_Request 1:_ Using the records below, quote only the span that opens with the line containing "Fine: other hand" and closes with the line containing "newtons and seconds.", exactly and inclusively.

Begin Selection

The magnitude 9.0 earthquake that struck Japan last Friday was powerful enough to shorten Earth's day by 1.8 microseconds and throw an extra 6.7 inches (17 centimeters) into the planet's wobble, scientists say.
(See 20 unforgettable pictures from the Japan earthquake and tsunami.)
That doesn't mean shockwaves from the event somehow knocked Earth off its north-south axis, around which the planet revolves.
Instead the quake shifted what's called Earth's figure axis, an imaginary line around which the world's mass is balanced, about 33 feet (10 meters) from the north-south axis.
Earth naturally wobbles slightly as it spins, because shifting surface mass such as melting glaciers and moving ocean currents can throw the planet off balance.
Data from high-precision GPS instruments show that parts of Japan shifted by as much as 13 feet (4 meters) as the fault plates lurched due to the earthquake. This allowed scientists to calculate how much Earth's overall mass distribution had shifted and thus how much the wobble was affected.
The shifting mass also affected the planet's spin rate, according to geophysicist Richard Gross, of NASA's Jet Propulsion Laboratory in Pasadena, California. He compares what happened to a figure skater pulling her arms closer to her body, causing her to spin faster.
Because Earth is big, the effect is tiny—a microsecond is only a millionth of a second. For most of us, Gross said, "it has no real practical consequence."
Researchers are more intrigued by the change in Earth's wobble, which could inform future space missions, and the data collected on small earthquakes leading up to the main event, which may help with earthquake prediction.
Japan Earthquake Data "Unbelievably Good"
Similar changes to Earth's mass distribution were calculated from GPS data obtained during the 2004 Sumatra earthquake and the 2010 Chile earthquake. In the case of Sumatra, the change in the length of the day was larger: 6.8 microseconds.

End Selection

_Request 2:_ Quote the selection word for word, starting at "The magnitude 9.0" and ending with "earthquake and tsunami.)".

Begin Material provided

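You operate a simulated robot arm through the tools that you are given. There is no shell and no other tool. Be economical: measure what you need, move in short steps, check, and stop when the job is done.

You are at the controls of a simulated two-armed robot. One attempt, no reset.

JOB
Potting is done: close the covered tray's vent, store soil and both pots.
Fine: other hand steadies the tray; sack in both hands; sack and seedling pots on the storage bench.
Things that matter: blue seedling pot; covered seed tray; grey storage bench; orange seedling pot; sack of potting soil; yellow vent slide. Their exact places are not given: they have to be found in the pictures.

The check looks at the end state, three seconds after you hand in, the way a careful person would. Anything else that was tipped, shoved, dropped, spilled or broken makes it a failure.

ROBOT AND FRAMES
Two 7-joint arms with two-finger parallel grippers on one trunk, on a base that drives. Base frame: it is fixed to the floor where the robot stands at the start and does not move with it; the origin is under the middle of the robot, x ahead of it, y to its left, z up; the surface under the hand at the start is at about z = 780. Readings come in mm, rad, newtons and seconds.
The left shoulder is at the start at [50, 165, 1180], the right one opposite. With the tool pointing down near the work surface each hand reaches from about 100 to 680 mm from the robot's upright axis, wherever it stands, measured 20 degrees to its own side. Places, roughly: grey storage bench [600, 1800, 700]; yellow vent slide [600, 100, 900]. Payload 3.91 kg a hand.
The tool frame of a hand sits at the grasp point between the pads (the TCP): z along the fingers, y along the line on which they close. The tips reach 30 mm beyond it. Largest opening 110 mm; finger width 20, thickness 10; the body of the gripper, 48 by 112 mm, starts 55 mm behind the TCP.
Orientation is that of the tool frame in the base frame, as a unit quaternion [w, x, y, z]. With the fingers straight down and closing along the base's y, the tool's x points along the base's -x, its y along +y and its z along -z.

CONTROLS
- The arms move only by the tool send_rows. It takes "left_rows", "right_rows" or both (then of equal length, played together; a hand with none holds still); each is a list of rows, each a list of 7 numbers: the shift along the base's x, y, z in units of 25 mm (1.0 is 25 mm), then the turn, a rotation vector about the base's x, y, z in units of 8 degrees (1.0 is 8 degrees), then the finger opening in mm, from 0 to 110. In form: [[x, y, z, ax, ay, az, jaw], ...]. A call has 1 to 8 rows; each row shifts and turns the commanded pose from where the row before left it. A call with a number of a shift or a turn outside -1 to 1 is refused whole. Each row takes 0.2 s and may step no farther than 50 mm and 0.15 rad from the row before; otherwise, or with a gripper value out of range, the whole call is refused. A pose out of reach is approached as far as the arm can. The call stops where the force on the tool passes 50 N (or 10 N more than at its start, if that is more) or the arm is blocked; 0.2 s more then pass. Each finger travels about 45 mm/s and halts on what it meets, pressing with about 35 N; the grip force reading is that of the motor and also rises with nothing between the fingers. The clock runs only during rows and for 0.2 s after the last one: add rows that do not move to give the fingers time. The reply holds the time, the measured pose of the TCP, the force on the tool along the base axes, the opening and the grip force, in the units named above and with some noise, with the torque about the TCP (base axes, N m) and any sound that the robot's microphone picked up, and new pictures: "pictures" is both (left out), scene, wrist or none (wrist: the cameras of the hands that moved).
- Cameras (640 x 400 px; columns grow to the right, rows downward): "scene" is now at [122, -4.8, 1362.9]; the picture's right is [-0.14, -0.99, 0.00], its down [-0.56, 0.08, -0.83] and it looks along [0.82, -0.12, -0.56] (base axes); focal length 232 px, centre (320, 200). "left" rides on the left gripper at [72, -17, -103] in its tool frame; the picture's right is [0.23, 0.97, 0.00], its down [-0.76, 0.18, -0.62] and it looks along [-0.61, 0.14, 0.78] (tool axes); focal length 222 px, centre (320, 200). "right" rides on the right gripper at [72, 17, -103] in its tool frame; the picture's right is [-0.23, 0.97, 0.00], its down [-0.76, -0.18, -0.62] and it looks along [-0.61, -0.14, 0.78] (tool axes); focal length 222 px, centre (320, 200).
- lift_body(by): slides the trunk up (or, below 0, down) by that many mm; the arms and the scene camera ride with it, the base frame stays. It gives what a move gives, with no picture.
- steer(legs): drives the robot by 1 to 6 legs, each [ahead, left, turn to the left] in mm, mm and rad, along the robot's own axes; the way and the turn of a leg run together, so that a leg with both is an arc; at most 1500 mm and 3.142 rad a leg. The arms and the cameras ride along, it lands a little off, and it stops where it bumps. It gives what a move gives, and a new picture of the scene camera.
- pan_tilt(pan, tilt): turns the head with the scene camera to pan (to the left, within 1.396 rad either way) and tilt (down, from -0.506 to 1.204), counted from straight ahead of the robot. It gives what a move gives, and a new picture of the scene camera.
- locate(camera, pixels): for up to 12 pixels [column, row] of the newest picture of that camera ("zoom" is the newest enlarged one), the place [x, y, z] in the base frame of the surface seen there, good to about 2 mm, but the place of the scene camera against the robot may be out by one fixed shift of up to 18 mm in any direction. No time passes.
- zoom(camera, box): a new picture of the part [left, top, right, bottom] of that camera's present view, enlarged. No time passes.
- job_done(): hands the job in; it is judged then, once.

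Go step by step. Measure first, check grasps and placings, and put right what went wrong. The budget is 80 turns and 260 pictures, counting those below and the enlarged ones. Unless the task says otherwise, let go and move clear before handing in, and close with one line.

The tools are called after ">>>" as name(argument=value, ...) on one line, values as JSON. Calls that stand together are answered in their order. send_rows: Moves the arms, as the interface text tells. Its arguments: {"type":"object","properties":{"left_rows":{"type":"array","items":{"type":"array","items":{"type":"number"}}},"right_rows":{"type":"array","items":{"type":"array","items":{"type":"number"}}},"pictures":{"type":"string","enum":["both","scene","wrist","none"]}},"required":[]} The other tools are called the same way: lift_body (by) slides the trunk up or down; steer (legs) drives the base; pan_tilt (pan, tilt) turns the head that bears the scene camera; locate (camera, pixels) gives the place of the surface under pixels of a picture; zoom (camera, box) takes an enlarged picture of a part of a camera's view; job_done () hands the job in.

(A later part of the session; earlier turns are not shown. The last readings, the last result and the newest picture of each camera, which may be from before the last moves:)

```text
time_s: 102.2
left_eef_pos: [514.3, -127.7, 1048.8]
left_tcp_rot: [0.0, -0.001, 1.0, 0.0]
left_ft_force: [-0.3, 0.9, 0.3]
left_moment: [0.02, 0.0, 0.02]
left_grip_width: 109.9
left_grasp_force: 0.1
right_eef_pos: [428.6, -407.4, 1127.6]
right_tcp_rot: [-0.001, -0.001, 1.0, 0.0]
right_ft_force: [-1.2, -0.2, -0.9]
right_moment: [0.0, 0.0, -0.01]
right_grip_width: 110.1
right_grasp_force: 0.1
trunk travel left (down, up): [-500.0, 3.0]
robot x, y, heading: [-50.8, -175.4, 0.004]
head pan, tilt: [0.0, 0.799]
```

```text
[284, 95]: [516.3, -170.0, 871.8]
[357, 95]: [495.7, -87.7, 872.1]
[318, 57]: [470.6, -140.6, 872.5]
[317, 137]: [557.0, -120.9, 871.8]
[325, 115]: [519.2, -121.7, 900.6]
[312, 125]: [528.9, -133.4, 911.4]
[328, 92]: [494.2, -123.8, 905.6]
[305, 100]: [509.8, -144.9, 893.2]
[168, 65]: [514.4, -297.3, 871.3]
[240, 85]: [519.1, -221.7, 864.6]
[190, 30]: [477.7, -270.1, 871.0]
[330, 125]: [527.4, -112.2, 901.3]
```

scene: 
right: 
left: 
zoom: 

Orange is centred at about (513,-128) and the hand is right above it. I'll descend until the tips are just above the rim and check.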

End Material provided
Begin Material provided

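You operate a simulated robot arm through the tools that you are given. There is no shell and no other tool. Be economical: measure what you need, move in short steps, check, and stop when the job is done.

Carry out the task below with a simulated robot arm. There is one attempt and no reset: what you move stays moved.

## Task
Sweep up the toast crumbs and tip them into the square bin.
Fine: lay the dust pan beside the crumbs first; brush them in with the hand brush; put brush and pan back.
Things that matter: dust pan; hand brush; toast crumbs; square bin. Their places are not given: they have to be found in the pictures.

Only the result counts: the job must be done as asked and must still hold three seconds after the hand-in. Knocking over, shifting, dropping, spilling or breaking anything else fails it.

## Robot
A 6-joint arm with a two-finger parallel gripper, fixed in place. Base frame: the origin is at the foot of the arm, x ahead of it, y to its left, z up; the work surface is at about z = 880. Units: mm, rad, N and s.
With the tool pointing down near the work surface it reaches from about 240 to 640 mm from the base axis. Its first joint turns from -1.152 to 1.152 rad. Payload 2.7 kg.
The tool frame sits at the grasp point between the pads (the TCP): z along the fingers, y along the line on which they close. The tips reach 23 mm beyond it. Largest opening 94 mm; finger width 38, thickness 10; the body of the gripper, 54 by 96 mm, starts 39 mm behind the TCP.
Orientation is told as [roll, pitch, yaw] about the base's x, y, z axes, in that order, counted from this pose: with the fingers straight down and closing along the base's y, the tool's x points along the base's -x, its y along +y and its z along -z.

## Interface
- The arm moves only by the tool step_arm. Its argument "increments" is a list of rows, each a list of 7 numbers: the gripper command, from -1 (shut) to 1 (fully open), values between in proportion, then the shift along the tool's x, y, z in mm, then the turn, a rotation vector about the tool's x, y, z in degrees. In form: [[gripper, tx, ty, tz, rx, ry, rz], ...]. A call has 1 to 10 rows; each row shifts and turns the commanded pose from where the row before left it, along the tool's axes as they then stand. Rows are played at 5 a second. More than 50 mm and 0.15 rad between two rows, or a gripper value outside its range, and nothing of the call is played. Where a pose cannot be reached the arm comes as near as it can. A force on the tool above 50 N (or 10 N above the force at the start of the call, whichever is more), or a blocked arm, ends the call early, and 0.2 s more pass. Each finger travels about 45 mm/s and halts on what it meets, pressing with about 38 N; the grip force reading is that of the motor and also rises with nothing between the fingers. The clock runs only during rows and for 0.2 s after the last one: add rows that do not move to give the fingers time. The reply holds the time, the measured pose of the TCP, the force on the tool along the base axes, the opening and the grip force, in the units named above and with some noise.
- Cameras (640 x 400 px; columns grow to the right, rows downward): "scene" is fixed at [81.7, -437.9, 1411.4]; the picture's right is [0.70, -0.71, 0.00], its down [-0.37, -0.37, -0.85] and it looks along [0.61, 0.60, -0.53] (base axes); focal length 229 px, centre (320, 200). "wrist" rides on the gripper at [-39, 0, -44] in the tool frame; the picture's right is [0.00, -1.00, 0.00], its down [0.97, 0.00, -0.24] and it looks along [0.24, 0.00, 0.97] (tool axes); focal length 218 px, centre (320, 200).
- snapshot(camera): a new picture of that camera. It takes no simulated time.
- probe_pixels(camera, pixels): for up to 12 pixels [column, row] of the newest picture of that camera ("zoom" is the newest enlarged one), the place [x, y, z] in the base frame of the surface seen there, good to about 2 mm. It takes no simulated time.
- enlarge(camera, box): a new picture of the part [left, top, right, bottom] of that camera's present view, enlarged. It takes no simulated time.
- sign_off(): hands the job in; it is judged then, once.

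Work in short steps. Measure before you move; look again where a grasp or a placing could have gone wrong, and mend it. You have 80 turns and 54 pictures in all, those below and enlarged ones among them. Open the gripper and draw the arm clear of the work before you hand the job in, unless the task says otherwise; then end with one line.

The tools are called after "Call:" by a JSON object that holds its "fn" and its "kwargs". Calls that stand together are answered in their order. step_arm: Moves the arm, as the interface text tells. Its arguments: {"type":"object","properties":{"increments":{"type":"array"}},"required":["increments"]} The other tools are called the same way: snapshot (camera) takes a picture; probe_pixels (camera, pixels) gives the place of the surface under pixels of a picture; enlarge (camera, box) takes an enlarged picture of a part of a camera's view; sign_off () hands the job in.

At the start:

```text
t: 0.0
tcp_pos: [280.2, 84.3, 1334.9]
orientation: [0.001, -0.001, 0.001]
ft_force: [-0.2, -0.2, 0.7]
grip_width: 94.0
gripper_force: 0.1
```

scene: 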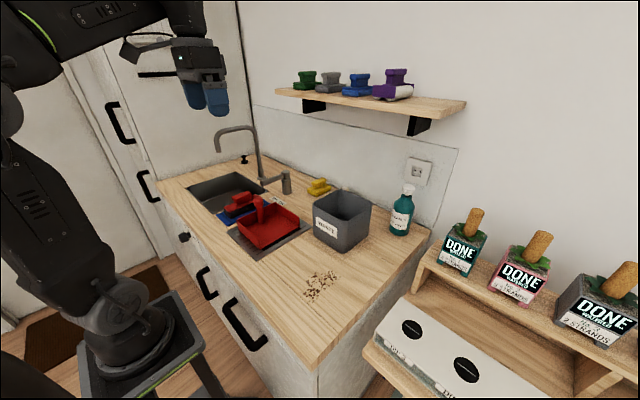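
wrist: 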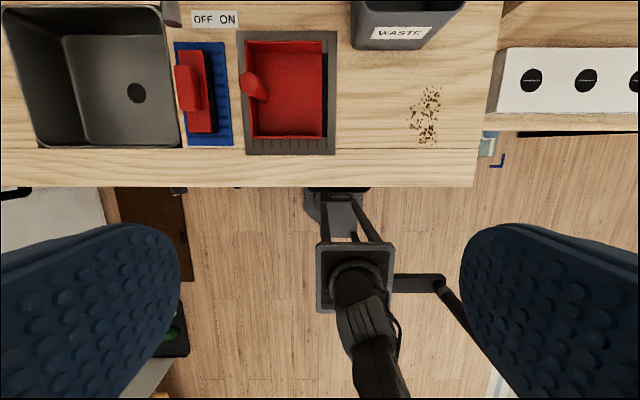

End Material provided
Begin Material provided

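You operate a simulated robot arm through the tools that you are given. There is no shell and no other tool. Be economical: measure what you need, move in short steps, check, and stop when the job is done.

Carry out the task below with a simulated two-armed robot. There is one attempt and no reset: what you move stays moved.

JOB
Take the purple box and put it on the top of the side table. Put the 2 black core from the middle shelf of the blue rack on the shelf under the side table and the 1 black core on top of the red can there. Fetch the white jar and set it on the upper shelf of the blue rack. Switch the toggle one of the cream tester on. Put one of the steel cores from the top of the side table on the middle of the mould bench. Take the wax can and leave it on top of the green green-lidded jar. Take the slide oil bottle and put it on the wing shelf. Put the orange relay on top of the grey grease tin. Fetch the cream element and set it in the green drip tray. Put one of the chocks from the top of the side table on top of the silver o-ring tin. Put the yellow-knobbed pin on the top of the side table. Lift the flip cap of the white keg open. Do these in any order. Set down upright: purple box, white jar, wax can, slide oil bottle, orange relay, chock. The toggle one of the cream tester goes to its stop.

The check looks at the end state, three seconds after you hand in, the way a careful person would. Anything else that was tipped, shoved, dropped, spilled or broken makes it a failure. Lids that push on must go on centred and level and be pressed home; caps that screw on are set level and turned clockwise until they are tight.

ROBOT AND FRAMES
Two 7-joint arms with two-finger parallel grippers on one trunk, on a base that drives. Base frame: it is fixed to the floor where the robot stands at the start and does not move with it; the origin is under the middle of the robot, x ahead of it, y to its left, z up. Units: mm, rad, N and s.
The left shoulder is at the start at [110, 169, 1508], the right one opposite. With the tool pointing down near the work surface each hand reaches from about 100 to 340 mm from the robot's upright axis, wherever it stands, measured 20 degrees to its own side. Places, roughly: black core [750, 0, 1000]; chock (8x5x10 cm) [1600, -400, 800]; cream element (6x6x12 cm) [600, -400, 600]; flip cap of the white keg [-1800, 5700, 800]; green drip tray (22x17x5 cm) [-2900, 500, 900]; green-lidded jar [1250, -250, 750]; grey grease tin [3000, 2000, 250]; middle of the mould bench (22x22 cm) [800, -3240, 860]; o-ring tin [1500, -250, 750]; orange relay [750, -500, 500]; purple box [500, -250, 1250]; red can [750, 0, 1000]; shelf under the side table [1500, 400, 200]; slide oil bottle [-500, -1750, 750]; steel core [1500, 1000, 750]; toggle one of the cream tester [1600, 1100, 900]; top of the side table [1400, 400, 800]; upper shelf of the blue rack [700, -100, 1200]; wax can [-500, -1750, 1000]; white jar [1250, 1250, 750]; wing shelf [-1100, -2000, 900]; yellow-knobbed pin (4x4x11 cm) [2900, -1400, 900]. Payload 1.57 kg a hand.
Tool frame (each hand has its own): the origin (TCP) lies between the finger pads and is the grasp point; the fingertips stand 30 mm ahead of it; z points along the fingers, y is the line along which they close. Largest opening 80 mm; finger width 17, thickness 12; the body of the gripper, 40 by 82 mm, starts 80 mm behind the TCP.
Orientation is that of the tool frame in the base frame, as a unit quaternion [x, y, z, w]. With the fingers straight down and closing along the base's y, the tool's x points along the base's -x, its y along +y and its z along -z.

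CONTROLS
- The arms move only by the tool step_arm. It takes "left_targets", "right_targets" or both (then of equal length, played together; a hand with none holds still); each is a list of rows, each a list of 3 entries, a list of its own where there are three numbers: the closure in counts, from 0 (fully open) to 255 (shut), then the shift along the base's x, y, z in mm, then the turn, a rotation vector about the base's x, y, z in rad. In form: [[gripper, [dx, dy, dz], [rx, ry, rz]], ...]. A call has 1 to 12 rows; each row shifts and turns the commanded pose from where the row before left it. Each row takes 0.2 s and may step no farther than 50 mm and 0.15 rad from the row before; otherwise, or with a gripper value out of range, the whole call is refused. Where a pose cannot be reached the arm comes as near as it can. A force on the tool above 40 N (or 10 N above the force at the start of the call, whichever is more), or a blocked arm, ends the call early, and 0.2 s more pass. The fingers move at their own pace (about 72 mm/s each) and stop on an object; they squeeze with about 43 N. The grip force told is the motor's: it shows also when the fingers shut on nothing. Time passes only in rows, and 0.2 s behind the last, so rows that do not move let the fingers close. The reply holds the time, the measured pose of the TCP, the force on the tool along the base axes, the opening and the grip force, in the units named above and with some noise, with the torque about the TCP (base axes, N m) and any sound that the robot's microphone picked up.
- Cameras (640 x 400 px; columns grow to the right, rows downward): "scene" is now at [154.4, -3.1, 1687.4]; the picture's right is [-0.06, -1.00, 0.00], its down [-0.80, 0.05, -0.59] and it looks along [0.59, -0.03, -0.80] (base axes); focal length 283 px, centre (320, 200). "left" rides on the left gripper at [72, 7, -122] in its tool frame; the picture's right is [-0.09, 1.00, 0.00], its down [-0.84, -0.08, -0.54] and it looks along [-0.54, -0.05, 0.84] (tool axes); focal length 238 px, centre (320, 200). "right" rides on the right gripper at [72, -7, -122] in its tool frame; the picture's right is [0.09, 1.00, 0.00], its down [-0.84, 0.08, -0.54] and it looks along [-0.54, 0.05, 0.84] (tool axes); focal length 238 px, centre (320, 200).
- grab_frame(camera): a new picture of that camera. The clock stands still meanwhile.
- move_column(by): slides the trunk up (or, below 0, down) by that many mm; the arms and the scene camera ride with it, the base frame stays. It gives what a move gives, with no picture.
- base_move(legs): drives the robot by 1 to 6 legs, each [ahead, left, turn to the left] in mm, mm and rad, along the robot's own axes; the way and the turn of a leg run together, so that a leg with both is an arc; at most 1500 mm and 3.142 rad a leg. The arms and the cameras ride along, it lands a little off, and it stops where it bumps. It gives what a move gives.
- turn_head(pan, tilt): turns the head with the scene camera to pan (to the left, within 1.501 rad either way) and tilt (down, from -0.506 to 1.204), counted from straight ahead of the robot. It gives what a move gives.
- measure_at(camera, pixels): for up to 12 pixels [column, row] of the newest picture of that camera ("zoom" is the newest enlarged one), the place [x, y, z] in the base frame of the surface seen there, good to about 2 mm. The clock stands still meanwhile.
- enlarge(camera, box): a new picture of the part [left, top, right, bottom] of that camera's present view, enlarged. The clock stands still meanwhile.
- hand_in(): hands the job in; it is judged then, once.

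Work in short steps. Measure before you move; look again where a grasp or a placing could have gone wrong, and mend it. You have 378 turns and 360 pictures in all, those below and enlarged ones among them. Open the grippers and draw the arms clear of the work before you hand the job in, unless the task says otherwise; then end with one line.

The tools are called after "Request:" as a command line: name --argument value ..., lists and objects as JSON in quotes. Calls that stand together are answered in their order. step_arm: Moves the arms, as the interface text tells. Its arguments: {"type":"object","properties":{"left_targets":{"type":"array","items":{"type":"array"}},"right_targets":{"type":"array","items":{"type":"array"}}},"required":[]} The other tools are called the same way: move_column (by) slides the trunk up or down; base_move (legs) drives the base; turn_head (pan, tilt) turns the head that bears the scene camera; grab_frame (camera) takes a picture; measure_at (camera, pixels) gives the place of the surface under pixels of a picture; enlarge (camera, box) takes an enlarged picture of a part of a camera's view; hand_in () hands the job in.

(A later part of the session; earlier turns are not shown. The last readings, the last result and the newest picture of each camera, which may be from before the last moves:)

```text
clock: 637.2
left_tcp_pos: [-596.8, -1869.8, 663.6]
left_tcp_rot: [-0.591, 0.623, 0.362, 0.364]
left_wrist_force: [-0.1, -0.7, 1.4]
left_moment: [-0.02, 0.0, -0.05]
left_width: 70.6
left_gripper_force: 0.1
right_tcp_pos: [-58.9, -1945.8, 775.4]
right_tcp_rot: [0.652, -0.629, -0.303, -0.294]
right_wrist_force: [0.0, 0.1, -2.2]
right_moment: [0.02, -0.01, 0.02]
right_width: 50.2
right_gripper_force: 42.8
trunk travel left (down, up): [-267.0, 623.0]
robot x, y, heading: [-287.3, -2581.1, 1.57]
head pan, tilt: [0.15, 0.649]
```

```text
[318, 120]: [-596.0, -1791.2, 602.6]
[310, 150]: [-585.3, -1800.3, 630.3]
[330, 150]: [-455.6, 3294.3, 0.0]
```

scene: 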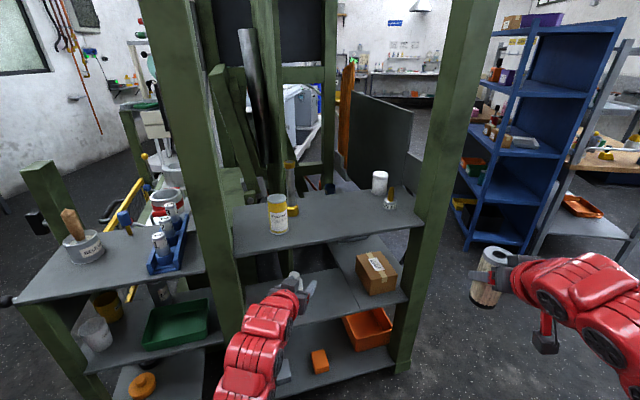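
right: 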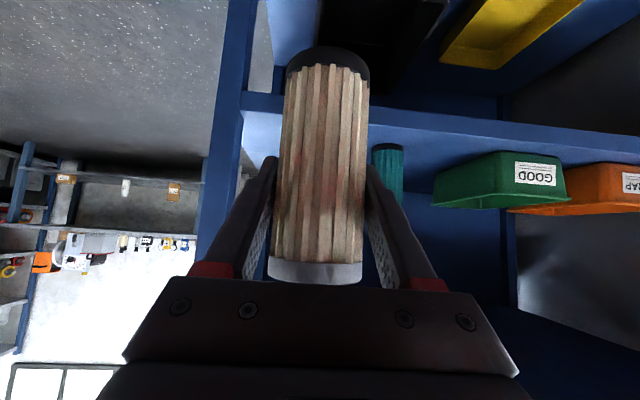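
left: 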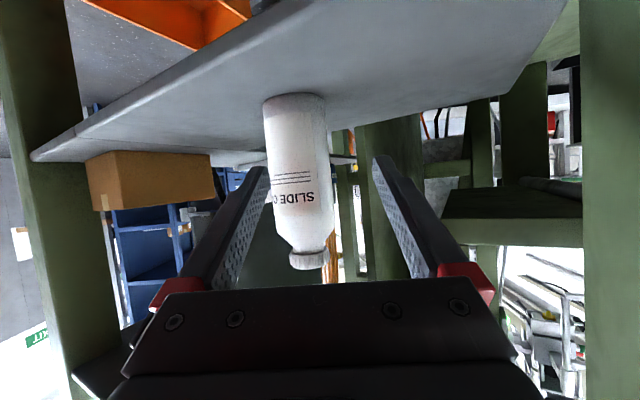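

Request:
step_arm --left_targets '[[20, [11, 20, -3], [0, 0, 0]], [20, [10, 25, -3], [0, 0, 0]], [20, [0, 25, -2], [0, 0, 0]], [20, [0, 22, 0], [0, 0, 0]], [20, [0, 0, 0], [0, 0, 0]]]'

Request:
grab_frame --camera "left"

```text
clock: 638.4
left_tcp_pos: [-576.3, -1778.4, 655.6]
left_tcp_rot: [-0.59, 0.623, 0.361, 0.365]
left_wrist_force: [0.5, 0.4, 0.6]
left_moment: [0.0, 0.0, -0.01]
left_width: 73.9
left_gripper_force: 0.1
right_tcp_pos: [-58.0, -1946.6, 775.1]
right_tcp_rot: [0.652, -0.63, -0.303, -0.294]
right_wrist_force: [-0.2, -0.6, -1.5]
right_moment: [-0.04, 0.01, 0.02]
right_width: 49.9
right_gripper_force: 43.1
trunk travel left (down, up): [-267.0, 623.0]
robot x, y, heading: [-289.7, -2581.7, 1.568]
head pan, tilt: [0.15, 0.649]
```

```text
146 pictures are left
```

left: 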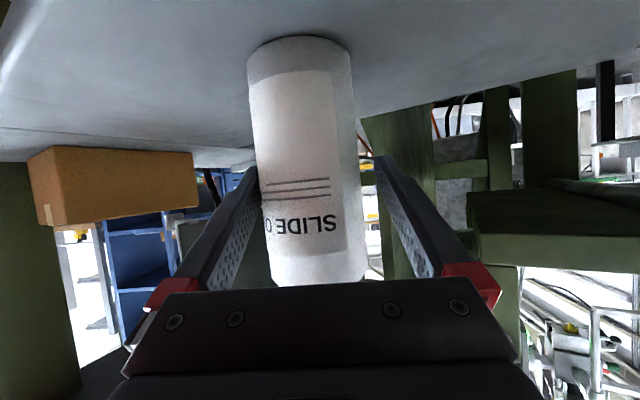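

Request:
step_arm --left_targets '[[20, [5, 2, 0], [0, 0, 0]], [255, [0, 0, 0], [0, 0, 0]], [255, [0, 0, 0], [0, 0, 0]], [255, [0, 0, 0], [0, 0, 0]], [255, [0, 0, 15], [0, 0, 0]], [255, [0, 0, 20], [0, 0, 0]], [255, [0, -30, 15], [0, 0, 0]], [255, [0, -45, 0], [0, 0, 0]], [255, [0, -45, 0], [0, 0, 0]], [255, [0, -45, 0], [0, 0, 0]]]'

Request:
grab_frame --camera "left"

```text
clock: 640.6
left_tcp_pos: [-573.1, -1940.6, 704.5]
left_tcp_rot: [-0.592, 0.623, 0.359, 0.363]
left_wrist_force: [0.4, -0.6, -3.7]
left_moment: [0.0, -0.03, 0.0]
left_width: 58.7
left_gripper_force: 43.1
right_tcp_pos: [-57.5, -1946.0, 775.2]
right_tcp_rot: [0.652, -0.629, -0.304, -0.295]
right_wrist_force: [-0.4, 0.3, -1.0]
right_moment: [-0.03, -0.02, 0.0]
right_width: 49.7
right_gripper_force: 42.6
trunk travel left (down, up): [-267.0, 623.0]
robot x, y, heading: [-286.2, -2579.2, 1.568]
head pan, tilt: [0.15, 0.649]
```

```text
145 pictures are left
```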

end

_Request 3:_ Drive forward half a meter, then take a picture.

End Material provided

_Final answer 1:_
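Fine: other hand steadies the tray; sack in both hands; sack and seedling pots on the storage bench.
Things that matter: blue seedling pot; covered seed tray; grey storage bench; orange seedling pot; sack of potting soil; yellow vent slide. Their exact places are not given: they have to be found in the pictures.

The check looks at the end state, three seconds after you hand in, the way a careful person would. Anything else that was tipped, shoved, dropped, spilled or broken makes it a failure.

ROBOT AND FRAMES
Two 7-joint arms with two-finger parallel grippers on one trunk, on a base that drives. Base frame: it is fixed to the floor where the robot stands at the start and does not move with it; the origin is under the middle of the robot, x ahead of it, y to its left, z up; the surface under the hand at the start is at about z = 780. Readings come in mm, rad, newtons and seconds.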

_Final answer 2:_
The magnitude 9.0 earthquake that struck Japan last Friday was powerful enough to shorten Earth's day by 1.8 microseconds and throw an extra 6.7 inches (17 centimeters) into the planet's wobble, scientists say.
(See 20 unforgettable pictures from the Japan earthquake and tsunami.)